Reputation: 87
So I have this parent process A which forks and creates some processes, B and C. C itself will create more, but I don't think it matters.
A forks:
char *argv_exec[] = {
"/usr/bin/xfce4-terminal",
"--geometry",
"160x48",
"-x",
"./tv",
NULL };
pid_tv = fork();
if (pid_tv == 0)
{
(void) execv(argv_exec[0], argv_exec);
fprintf (stderr, "Errore nella execv.\n%s\n",
strerror(errno) );
anelito(0);
}
While they all run together, I want to be able to send a signal from process B to its parent process A to make him do something - in this case kill all children and re-fork.
Process A sends its pid to process B in a message.
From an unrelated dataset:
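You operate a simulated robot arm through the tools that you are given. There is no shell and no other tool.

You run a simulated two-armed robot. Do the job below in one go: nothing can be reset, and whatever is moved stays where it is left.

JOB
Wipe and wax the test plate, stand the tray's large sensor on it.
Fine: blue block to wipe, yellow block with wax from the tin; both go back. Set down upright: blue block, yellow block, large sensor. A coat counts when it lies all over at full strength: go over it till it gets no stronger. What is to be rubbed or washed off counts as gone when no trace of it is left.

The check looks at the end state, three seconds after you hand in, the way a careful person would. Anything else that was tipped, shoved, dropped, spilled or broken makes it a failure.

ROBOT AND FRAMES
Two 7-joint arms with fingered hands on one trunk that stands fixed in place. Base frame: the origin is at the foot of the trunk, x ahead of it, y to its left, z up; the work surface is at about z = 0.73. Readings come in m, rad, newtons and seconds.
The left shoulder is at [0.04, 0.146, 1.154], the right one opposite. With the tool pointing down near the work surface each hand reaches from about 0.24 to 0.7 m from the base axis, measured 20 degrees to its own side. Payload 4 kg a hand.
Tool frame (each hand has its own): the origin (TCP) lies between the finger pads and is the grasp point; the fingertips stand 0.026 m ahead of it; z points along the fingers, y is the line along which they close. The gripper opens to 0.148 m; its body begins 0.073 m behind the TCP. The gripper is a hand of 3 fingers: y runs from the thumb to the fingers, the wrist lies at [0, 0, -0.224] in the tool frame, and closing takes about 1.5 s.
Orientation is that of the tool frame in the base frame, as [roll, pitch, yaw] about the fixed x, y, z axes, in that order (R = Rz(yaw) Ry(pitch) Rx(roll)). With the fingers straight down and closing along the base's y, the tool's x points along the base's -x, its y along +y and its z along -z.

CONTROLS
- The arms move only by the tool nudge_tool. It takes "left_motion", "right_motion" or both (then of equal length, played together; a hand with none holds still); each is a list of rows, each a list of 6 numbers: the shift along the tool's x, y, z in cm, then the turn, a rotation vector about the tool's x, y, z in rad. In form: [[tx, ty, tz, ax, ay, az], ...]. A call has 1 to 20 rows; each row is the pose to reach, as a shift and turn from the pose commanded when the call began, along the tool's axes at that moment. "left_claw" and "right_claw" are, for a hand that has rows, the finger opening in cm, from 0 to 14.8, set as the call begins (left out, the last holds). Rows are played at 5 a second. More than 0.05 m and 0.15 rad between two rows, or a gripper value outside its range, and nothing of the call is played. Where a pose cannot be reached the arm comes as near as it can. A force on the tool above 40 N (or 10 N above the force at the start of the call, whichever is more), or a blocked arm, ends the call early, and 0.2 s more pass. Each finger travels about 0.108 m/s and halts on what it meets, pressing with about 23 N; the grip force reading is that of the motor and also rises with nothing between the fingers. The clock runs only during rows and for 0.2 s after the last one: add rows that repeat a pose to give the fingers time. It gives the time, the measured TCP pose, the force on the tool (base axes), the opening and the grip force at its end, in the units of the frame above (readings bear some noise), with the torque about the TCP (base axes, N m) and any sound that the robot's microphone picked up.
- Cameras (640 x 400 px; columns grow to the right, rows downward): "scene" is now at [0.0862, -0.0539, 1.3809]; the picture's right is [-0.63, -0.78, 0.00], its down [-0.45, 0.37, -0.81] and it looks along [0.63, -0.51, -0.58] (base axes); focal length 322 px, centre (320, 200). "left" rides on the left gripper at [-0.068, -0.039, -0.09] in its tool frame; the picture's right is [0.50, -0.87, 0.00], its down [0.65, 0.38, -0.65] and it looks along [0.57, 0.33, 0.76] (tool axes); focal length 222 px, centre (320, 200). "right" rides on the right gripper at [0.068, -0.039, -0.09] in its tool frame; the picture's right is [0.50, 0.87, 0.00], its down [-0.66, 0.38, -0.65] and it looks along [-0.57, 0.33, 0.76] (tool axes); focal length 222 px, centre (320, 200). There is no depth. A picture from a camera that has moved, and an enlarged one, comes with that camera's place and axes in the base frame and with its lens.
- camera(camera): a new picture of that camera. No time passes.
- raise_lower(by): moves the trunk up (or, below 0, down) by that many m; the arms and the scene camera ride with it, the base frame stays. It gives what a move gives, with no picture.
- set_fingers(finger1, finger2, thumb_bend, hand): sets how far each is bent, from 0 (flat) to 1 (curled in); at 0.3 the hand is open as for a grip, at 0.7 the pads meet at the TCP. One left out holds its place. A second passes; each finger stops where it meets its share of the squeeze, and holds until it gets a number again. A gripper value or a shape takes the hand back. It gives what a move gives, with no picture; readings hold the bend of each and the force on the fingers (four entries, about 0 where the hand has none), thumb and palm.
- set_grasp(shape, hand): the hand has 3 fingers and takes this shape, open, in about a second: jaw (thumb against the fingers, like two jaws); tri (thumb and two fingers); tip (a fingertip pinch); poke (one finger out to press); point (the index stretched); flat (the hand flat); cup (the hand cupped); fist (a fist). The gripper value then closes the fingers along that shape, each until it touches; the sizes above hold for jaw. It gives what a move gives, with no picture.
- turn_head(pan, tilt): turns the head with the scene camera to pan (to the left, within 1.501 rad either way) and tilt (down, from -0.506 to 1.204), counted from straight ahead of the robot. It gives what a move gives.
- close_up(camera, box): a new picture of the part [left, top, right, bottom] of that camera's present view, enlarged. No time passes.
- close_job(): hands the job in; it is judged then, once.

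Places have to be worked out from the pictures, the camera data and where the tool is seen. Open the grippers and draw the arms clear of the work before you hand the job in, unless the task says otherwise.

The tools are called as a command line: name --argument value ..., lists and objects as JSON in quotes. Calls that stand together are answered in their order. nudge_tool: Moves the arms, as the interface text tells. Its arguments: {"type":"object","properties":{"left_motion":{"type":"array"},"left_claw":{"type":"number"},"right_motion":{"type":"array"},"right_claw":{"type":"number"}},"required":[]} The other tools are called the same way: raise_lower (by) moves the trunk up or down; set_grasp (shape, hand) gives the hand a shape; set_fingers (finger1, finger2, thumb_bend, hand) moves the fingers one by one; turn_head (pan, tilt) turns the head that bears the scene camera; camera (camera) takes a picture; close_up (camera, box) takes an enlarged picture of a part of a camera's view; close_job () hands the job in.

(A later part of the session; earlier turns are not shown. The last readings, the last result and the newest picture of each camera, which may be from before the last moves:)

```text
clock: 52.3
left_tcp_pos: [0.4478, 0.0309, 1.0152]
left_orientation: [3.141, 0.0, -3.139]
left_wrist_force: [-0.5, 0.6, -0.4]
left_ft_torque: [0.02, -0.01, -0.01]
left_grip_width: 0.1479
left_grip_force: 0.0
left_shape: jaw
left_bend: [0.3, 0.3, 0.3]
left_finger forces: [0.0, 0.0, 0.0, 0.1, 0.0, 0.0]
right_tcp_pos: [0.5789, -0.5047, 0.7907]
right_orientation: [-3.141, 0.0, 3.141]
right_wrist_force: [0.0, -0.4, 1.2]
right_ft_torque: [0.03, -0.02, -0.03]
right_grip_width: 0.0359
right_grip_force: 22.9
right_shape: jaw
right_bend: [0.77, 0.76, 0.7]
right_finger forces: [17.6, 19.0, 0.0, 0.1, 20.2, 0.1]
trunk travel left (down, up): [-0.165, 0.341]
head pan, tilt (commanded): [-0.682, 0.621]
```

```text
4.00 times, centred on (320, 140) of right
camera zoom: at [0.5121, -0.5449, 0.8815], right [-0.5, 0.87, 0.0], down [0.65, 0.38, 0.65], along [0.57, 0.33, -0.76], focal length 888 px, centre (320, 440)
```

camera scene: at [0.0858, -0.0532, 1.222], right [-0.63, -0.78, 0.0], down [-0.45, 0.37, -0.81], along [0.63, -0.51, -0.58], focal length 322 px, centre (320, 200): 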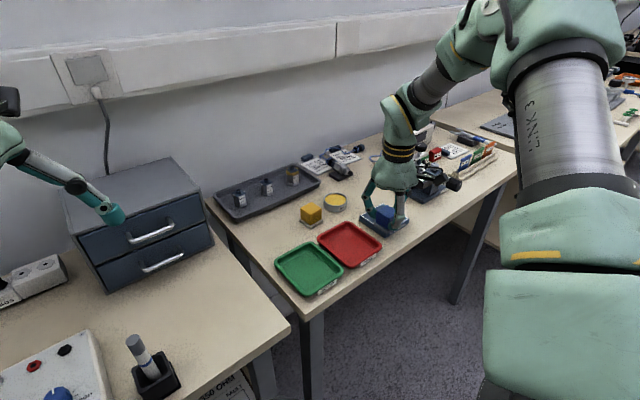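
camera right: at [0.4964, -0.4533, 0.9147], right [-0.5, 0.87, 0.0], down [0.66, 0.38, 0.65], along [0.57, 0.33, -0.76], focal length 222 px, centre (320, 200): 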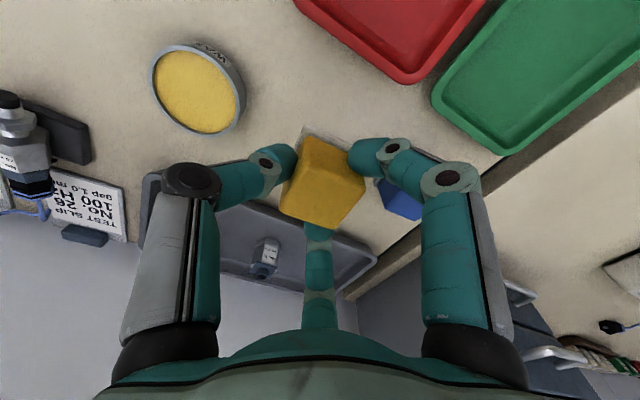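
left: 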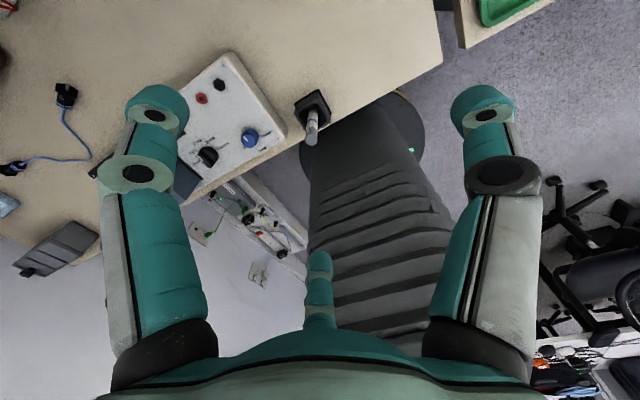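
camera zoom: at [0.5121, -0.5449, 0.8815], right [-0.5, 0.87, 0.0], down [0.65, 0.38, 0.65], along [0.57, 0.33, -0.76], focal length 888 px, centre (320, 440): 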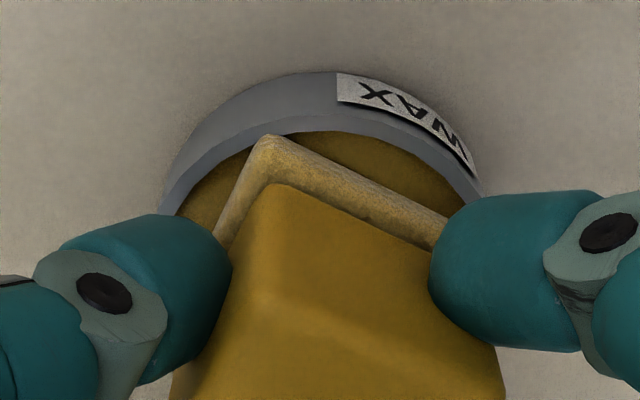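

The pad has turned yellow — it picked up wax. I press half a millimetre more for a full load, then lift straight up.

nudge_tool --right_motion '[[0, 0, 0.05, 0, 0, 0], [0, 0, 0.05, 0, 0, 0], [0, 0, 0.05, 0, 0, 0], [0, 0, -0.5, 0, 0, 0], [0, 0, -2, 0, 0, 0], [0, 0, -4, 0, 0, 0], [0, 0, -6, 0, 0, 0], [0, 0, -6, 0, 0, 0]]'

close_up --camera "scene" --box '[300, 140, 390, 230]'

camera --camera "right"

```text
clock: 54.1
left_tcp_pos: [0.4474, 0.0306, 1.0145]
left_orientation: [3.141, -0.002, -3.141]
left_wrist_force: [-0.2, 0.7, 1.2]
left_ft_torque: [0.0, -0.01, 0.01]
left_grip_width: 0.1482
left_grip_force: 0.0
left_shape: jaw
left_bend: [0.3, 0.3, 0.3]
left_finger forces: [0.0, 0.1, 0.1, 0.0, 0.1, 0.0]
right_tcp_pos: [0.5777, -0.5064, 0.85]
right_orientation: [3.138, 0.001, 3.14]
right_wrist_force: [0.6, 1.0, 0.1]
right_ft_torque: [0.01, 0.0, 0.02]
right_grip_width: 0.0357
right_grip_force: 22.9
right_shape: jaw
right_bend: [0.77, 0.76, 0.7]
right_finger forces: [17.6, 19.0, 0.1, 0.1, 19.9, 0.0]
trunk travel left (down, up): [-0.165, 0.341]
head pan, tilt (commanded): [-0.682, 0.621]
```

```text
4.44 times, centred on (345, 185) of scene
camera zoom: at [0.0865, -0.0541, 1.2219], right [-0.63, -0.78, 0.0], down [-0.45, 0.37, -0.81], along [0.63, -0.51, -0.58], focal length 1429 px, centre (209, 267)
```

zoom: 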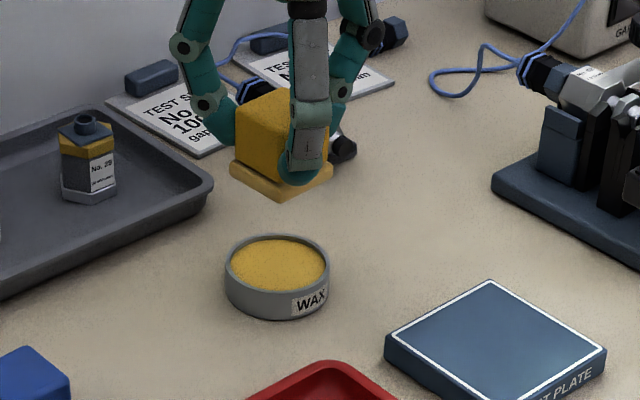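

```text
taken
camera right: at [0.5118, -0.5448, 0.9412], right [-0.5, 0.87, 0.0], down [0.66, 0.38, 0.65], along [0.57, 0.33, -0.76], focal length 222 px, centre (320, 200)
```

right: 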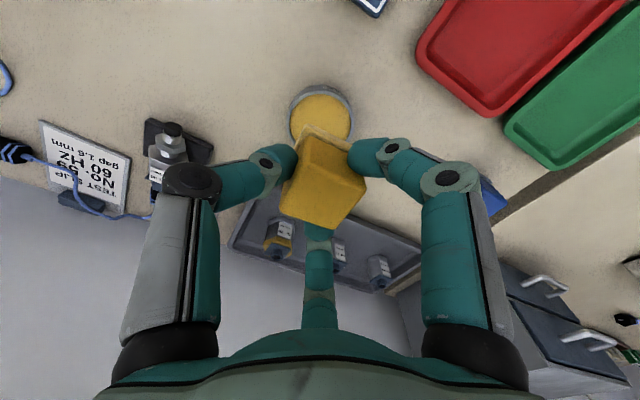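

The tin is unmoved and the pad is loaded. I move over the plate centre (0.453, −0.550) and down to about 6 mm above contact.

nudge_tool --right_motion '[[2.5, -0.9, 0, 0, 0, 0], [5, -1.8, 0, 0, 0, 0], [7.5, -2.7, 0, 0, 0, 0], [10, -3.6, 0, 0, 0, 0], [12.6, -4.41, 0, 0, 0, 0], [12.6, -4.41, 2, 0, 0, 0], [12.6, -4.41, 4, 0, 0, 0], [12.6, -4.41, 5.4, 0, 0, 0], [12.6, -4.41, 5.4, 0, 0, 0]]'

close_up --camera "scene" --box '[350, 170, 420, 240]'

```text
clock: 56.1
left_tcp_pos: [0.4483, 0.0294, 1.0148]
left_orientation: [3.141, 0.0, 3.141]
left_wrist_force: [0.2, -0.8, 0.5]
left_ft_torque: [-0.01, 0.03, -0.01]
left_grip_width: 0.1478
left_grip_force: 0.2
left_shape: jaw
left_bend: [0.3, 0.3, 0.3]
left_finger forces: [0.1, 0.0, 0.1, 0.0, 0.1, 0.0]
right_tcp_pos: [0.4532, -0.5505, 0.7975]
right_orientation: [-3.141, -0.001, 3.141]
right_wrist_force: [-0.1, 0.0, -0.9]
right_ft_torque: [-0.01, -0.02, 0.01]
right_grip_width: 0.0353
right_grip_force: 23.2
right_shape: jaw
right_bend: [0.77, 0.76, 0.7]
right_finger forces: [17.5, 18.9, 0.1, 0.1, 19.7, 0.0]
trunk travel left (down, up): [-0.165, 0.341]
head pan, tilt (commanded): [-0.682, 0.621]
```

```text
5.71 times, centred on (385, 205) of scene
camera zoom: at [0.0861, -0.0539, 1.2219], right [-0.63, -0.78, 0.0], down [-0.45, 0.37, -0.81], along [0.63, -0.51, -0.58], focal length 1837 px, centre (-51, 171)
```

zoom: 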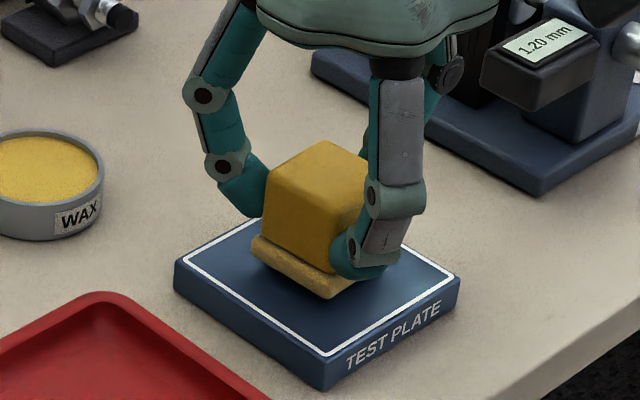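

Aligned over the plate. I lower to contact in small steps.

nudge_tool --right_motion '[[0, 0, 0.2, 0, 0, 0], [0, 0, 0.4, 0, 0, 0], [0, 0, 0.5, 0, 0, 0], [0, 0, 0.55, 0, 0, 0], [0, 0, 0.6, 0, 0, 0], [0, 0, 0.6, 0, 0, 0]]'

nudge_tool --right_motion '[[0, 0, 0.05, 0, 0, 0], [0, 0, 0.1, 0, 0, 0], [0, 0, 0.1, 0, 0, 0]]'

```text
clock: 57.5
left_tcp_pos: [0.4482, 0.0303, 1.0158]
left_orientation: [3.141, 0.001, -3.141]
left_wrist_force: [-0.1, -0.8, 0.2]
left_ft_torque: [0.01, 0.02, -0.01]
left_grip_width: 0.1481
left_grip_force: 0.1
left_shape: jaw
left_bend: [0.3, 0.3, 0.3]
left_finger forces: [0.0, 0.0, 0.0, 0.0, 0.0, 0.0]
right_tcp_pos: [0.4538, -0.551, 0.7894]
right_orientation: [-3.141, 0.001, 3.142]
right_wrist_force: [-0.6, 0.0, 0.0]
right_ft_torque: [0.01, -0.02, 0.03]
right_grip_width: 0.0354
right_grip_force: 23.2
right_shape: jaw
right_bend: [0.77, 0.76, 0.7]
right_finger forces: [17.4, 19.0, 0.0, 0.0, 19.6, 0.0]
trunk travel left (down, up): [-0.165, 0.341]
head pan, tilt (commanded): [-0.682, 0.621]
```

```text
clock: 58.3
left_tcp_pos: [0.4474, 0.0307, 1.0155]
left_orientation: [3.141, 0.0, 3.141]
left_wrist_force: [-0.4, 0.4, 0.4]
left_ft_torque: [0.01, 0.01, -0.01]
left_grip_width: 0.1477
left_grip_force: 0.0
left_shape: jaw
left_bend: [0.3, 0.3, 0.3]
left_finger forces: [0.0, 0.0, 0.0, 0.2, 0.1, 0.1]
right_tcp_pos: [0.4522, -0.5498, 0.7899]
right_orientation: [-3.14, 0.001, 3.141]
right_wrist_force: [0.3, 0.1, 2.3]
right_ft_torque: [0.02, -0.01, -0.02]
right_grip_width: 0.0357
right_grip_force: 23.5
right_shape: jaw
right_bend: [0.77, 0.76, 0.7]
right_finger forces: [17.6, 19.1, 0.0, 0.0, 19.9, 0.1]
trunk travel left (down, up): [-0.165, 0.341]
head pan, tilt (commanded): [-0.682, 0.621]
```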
Parent A handles the signal:
if(signal(SIGQUIT,riparti)==SIG_ERR)
...
void riparti(int s)
{
kill_all_children();
fork_all_children_again();
}
Process B sends a SIGQUIT to A when it receives one (it bounces it) process B has:
signal(SIGQUIT,riparti);
void riparti(int a)
{
kill(pid_parent,SIGQUIT);
}
Now when i press CTRL+\ on the window of process B once, all goes well. If i do it a second time, process A does not seem to receive the signal anymore.
Upvotes: 0
Views: 615
Reputation: 99361
I think you're killing the parent process from outside the fork code, you're actually sending that signal from process A, which in turn will kill the parent terminal.